Rapid Scan SAST is designed to provide lightning-fast results as developers are coding, in their IDE, and it can be easily integrated into CI platforms for scans during CI builds. Along with identifying IaC security flaws, Rapid Scan SAST also looks for API misuses and vulnerable configurations in the software code and provides developers with actionable findings. Rapid Scan SAST currently supports scanning for Terraform, AWS CloudFormation, and Kubernetes IaC files. It provides support for GitHub Actions and GitLab CI for scan automation and issue management, as well as for multiple analysis output formats (SARIF, JSON, or console). It will be available in the Code Sight™ IDE plugin for Visual Studio Code later this month, to help developers find and fix issues as they are coding.

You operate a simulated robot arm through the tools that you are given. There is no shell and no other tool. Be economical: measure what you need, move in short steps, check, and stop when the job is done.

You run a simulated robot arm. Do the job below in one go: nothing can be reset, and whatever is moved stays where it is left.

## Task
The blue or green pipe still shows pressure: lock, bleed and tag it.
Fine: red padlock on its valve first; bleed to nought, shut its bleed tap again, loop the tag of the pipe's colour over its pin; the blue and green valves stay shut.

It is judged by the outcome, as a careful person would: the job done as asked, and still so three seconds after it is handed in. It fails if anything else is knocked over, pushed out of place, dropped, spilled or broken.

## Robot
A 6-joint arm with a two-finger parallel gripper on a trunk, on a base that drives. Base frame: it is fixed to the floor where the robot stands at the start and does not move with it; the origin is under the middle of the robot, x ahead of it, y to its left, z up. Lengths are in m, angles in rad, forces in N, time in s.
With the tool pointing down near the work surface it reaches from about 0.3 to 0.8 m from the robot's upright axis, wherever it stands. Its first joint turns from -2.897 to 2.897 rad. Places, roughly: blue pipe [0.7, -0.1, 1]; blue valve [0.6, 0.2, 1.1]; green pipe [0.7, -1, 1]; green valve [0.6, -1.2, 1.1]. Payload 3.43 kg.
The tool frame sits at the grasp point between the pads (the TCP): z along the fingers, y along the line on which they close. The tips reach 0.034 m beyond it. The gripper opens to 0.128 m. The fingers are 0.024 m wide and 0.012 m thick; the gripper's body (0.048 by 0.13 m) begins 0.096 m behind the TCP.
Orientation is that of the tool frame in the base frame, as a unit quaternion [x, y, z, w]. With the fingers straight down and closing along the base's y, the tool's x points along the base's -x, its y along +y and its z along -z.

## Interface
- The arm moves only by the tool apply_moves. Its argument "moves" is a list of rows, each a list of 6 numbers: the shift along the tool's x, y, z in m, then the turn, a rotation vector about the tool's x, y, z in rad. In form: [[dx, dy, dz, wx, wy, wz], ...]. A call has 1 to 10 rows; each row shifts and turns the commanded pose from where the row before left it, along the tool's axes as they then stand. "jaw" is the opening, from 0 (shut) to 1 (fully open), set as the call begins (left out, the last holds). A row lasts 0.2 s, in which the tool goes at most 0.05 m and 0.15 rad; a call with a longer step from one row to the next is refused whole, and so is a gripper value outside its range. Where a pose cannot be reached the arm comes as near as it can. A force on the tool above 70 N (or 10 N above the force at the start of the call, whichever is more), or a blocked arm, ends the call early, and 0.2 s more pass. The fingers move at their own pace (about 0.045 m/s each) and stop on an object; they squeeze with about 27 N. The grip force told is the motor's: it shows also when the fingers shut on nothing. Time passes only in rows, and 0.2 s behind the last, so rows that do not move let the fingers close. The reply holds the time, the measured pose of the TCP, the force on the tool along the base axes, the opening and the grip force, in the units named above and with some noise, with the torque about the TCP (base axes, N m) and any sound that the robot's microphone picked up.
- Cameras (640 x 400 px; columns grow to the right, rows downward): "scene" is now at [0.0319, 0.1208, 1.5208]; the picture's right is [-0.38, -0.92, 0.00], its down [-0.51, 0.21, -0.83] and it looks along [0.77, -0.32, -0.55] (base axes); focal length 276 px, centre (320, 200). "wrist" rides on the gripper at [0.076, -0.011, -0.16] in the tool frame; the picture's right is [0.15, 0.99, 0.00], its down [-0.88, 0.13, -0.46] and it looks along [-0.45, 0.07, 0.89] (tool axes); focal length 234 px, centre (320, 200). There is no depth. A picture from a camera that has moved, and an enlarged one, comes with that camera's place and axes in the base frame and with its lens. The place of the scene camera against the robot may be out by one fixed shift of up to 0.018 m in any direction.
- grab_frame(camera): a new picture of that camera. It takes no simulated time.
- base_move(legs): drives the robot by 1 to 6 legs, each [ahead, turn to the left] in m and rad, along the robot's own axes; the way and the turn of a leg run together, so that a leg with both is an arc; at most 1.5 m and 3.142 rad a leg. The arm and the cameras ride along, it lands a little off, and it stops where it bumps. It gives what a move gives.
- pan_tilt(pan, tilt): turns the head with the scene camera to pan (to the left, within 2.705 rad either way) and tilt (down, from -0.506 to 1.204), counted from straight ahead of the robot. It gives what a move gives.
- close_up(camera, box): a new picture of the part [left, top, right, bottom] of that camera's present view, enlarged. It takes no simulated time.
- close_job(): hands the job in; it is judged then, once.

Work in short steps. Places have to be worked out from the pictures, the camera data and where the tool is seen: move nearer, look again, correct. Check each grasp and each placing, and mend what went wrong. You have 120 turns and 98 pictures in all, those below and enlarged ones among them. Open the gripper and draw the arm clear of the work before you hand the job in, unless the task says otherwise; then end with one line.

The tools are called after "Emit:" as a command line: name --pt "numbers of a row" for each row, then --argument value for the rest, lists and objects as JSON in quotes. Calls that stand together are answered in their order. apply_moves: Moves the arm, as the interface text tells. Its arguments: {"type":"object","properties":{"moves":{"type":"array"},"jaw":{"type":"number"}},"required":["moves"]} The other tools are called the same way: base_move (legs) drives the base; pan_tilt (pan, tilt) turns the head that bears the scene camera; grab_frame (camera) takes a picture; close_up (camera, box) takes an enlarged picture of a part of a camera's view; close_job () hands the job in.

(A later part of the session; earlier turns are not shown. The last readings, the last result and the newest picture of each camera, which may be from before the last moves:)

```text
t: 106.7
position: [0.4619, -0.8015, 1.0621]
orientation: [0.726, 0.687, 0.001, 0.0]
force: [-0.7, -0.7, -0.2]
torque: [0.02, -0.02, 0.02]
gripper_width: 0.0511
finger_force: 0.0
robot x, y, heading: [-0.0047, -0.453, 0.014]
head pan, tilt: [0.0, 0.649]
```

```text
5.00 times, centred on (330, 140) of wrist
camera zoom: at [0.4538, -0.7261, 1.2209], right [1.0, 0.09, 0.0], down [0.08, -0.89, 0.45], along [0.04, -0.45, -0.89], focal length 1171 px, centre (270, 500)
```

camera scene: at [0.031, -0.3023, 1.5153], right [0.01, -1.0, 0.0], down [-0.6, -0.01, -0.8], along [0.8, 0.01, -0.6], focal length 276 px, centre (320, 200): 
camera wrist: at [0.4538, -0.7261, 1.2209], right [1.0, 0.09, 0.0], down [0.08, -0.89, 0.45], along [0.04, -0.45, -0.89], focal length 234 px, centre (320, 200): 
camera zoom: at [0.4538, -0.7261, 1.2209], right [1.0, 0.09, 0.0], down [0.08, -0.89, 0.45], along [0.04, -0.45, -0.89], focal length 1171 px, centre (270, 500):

Figure 2 is an example of an AWS relational database instance deployment YAML file in the vulnerable-by-design open source KaiMonkey project. The database is publicly accessible, and Rapid Scan SAST flags it as a critical issue.
The Code Sight IDE plugin is easy to use for developers. The left pane in Figure 2 shows a list of the issues found during a scan. When you select an issue, it displays the code and the line and location where the issue is present, and a brief description. You can see the detailed description, remediation advice, and options to dismiss the issue when hovering the cursor over it, or take appropriate action as you are writing the code.
Figure 2: Code Sight IDE plugin flags an issue and the location where it appears in the code.
Similarly, once you configure GitHub Actions to run Rapid Scan SAST and upload the analysis results, you can view them in the GitHub Security dashboard. Figure 3 below is an example of the same issue shown in Figure 2, as seen in the GitHub dashboard. It highlights the line and location where the issue is found, flags the issue as “Error” (translating to High or Critical severity issue), and provides a brief description of the issue and fix recommendation.
Figure 3: GitHub dashboard highlights the line and location of the flagged issue.